__Given records__:
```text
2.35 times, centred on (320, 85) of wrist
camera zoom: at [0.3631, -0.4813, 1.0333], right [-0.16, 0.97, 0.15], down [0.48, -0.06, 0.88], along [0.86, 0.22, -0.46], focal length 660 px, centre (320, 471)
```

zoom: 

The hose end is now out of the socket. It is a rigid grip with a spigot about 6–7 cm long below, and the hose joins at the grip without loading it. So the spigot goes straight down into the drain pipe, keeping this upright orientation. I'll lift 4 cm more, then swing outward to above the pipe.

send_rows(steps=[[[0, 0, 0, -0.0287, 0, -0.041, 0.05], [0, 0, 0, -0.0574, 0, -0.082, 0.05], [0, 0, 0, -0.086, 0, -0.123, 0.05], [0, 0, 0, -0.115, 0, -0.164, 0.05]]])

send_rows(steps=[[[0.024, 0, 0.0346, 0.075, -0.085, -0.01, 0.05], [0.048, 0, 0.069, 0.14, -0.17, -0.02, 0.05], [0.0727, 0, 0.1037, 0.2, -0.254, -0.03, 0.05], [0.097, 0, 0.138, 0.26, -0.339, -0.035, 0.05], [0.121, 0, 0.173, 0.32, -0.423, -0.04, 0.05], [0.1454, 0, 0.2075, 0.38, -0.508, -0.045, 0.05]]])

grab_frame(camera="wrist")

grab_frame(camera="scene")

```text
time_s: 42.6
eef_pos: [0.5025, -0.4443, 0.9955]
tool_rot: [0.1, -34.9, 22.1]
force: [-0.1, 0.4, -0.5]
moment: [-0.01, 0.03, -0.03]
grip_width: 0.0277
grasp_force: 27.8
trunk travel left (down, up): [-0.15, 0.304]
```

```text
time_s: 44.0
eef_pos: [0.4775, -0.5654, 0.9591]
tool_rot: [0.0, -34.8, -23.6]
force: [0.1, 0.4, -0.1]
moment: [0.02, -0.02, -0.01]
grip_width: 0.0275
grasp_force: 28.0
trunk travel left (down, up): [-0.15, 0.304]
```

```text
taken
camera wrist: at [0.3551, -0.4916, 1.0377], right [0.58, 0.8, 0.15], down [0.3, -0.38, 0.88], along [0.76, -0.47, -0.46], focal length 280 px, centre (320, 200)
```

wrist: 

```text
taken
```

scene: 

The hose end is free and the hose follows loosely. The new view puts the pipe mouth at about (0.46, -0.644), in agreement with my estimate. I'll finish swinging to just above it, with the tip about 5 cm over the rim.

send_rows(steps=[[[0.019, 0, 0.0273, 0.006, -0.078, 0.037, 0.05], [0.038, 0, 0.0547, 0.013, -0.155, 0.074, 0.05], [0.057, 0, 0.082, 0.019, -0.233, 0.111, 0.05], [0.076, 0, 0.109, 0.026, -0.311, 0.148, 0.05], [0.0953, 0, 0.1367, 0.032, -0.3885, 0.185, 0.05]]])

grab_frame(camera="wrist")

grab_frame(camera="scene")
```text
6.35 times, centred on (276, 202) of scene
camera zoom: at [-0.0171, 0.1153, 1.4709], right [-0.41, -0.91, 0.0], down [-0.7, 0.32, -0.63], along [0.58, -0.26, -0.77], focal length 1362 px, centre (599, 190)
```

__Task__:
Write every record out again, unaltered. Put each line that is not blank into a JSON list as a string.

__Exercise result__:
[
  "```text",
  "2.35 times, centred on (320, 85) of wrist",
  "camera zoom: at [0.3631, -0.4813, 1.0333], right [-0.16, 0.97, 0.15], down [0.48, -0.06, 0.88], along [0.86, 0.22, -0.46], focal length 660 px, centre (320, 471)",
  "```",
  "zoom: ",
  "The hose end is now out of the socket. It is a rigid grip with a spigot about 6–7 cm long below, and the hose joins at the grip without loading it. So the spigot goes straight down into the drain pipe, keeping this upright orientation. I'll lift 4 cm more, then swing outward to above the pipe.",
  "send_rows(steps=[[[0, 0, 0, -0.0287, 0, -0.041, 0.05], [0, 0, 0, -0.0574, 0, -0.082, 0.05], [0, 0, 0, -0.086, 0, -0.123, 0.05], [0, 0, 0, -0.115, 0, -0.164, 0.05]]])",
  "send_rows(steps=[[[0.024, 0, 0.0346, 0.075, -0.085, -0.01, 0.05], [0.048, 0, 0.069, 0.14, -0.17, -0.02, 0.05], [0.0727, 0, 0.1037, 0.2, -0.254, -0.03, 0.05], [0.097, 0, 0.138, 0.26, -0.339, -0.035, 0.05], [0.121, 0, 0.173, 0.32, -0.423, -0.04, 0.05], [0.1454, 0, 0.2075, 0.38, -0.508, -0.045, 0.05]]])",
  "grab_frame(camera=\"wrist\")",
  "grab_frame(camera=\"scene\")",
  "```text",
  "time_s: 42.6",
  "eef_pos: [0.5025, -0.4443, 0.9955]",
  "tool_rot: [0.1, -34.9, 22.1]",
  "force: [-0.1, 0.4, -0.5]",
  "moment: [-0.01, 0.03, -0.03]",
  "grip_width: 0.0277",
  "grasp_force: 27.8",
  "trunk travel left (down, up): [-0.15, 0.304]",
  "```",
  "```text",
  "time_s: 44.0",
  "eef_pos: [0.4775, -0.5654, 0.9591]",
  "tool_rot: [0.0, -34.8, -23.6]",
  "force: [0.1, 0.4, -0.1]",
  "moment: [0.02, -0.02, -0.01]",
  "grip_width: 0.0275",
  "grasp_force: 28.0",
  "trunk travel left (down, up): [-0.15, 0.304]",
  "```",
  "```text",
  "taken",
  "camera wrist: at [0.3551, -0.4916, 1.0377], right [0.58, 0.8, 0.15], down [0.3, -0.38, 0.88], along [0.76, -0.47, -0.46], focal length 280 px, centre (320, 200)",
  "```",
  "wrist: ",
  "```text",
  "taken",
  "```",
  "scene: ",
  "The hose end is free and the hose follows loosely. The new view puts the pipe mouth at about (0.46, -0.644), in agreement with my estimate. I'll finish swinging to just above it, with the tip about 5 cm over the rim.",
  "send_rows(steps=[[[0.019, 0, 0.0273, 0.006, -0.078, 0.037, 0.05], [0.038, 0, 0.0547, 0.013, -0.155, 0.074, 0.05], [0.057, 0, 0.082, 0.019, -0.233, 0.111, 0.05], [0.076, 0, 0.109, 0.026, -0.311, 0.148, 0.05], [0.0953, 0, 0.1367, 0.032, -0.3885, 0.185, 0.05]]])",
  "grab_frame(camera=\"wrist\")",
  "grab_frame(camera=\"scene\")",
  "```text",
  "6.35 times, centred on (276, 202) of scene",
  "camera zoom: at [-0.0171, 0.1153, 1.4709], right [-0.41, -0.91, 0.0], down [-0.7, 0.32, -0.63], along [0.58, -0.26, -0.77], focal length 1362 px, centre (599, 190)",
  "```"
]